_Task a_
What is needed is an exact copy of the lines from the line containing "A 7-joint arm" to the line containing "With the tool", both lines included, and nothing else. Give them as a Markdown table with the columns Count and Line text: a running number and the line, blank lines left out.

___ Dataset extract

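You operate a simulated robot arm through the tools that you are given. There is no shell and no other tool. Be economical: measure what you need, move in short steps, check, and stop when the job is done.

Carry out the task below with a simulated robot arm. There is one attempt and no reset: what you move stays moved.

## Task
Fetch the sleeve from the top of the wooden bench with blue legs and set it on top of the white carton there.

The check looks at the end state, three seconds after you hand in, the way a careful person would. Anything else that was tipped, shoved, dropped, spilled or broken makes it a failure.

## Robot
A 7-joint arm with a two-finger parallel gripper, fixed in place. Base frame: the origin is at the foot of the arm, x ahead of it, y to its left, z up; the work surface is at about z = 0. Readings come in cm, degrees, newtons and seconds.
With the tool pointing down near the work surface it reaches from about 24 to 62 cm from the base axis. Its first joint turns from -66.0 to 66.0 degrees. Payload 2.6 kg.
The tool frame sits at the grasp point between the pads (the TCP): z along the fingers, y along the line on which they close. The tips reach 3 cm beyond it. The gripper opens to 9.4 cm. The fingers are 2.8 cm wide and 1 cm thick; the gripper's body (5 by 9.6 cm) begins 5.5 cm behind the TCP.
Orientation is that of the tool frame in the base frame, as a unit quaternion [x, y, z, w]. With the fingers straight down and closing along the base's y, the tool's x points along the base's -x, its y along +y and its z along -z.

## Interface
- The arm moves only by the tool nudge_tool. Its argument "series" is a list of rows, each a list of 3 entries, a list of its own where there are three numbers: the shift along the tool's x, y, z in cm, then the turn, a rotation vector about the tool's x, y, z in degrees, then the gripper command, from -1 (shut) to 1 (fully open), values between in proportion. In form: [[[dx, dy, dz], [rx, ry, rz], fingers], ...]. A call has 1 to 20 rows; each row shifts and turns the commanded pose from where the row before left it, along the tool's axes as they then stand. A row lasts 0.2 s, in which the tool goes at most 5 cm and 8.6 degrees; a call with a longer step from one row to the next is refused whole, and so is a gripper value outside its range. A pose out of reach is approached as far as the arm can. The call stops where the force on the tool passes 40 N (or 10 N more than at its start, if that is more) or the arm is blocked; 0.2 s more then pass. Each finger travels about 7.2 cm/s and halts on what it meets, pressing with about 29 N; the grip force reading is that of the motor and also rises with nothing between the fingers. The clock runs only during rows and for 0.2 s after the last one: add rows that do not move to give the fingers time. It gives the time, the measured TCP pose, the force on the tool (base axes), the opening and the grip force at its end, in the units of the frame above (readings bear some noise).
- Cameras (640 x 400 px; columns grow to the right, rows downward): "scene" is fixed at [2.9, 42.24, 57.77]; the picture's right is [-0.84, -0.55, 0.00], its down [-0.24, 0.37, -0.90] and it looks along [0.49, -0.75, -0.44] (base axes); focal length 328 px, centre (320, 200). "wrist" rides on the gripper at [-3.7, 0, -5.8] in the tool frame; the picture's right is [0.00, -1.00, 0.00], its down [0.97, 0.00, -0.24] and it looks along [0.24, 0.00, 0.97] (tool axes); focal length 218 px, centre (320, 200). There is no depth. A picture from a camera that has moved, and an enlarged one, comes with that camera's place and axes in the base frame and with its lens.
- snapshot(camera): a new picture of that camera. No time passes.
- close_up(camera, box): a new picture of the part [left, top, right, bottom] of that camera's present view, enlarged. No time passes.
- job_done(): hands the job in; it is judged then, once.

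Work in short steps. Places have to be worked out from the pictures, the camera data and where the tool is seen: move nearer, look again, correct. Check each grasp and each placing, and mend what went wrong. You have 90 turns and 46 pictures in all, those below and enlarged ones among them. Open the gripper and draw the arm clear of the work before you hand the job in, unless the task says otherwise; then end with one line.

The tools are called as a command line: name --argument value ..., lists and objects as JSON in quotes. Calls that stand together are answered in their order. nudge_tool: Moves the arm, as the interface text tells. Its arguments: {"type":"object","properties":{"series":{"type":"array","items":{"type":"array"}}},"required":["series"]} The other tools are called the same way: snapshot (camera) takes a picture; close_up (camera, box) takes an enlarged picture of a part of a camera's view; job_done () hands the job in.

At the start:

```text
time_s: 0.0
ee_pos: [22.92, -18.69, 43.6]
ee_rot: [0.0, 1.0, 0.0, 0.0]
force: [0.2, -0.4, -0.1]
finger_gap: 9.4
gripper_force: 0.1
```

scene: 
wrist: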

______
___ Document excerpt

日経ビジネスに、エコノミストの特約記事「ウォルマート、大型店からシフト」が載っていた。
ウォルマートは、世界最大のスーパーマーケットチェーンだが、最近、業績が低迷気味で、進行国での事業の縮小が相次ぎ、米国主要小売業の既存店売上高の伸び率で、唯一実績を割る結果となるなど、経営戦略の見直しを迫られていると言う。
ウォルマートの米国事業の中核となるのは、3275店あるSCで、買い物客は、そこへ行けば、何処よりも安い値段で何でも買えると言うことで人気を博している。
ところが、最近では、このウォルマートの牙城を、アマゾン・ドット・コムや「1ドルショップ」が、脅かし始めていると言うのである。
アマゾンは、ウォルマートが扱うような商品をより簡単に買えるようになり、特に、電子機器やオムツ、洗剤などと言った消費財などは、そうだと言うのだが、宅配の魅力もあるのであろう。
それに、日本での100均ショップが繁盛しているのを見れば、格差拡大で貧困層が益々増加しているアメリカで、1ドルショップが、ウォルマートを食うのも分かろう。
先日、「ネットショッピングだけが流通革命か」で流通革命について書いたので、今回のブログでは、アマゾンのビジネスについて、もう一度、考えてみたいと思っている。
尤も、ウォルマートも、オンライン事業を行っており、「市場エコシステム」と言う独自の自社事業の推進中だが、現実には、アマゾンの8分の1くらいの規模で、配送コストが、その2倍だと言うから足元にも及ばないのだが、リアル・ショップも、必死になって、ネットショッピングを導入し始めているのが、興味深い。

______

_Task b_
Keep the document excerpt going from its last sentence.

_Right answer a_
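| Count | Line text |
|---|---|
| 1 | A 7-joint arm with a two-finger parallel gripper, fixed in place. Base frame: the origin is at the foot of the arm, x ahead of it, y to its left, z up; the work surface is at about z = 0. Readings come in cm, degrees, newtons and seconds. |
| 2 | With the tool pointing down near the work surface it reaches from about 24 to 62 cm from the base axis. Its first joint turns from -66.0 to 66.0 degrees. Payload 2.6 kg. |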

_Right answer b_
しかし、逸早くアマゾンに対抗して、米国最大の書店バーンズ&ノーブルが、ネットショップを併設して、一敗地に塗れているのを見ても、リアル・ショップが、ネットショップで成功することは難しいようで、先行したアマゾンのノウハウや経営革新主導のマネジメントが、如何に、進んでいるか驚異的でさえある。
まず、その配送コストの問題だが、2003年にミック・マウンツが創設したキヴァ・システムズを、2012年にアマゾンが7億7500万ドルで買収した新技術、ロボット技術がアマゾンの競争力を背後からサポートしていることである。(東洋経済:瀧口 範子 「アマゾンの超速配送を支える“逆転の発想”」)
キヴァ・システムズは、本来、作業員が、倉庫内を歩き回って方々の棚から商品を集めてパッキングするのだが、これを逆転させて、作業員の元へ商品がやって来るシステムで、それを運んでくるのがロボットだと言うことである。
ロボットは、低い箱のようなかたちをしていて、商品の入った棚をそのまま持ち上げて、棚ごと作業員の元へ持って来るので、作業員はその棚から商品を抜き取り、目の前に準備された箱に詰めるだけである。複数の商品が注文されていれば、複数のロボットが複数の棚を順々に持って来るので、それを順々に詰めるだけで、用事が済んだ棚は、ロボットがまた元へ戻す。
キヴァ・システムズのロボットがうまく作動するには、優れたソフトウエアが必要だが、ロボットが読める信号を配したシールが床にグリッド状に張られておりコンピューター制御されているので、倉庫の中では、何十台、何百台というロボットが走行しながらも、決して互いにぶつかることはなく、このロボット・システムで、2~4倍の処理が可能になったと言うのであるから、正に、ロジスティック・イノベーションである。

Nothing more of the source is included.